▶ _EXCERPTED TEXT_:
And they all come together here somehow. New Orleans is a very magical place. So it’s a real combination of everywhere I’ve been. So I’m really happy here. My original name is Barbara Becker, so that’s BB. People just started calling me BB in in the film world, and so that just came onto me at some point in my adult life. But then when I married Pops, his last name was actually Stroman. So when I got married, I thought, well, I’ll change my name, but I didn’t wanna change it to Stroman. So I thought I’ll just change it to St. Roman. I added a little dot in there. A little imagination gone wild.

WOMAN ON STREET: Hey, how’s it going? 

BB ST. ROMAN: How you doing? Alright. Happy holidays. 

WOMAN ON STREET: Same to you. Will miss you. 

BB ST. ROMAN: I can’t hardly go a block or two driving around out here without running into people. I know. 

MAN ON STREET: I’m gonna try to bring you something for New Year’s.

BB ST. ROMAN: Yeah. 

MAN ON STREET: Bring you a New Year’s present.

▶ _SUPPLIED MATERIAL_:
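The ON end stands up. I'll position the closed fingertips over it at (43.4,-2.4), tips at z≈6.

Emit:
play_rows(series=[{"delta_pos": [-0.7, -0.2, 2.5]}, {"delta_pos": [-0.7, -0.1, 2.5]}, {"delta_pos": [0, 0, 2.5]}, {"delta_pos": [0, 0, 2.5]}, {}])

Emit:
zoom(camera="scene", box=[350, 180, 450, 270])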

▶ _YOUR INSTRUCTIONS_: Show the exact text of the excerpted text starting from "WOMAN ON STREET: Same" and stopping at the end of "New Year’s present.".

▶ _RESULT OF THIS EXERCISE_:
WOMAN ON STREET: Same to you. Will miss you. 

BB ST. ROMAN: I can’t hardly go a block or two driving around out here without running into people. I know. 

MAN ON STREET: I’m gonna try to bring you something for New Year’s.

BB ST. ROMAN: Yeah. 

MAN ON STREET: Bring you a New Year’s present.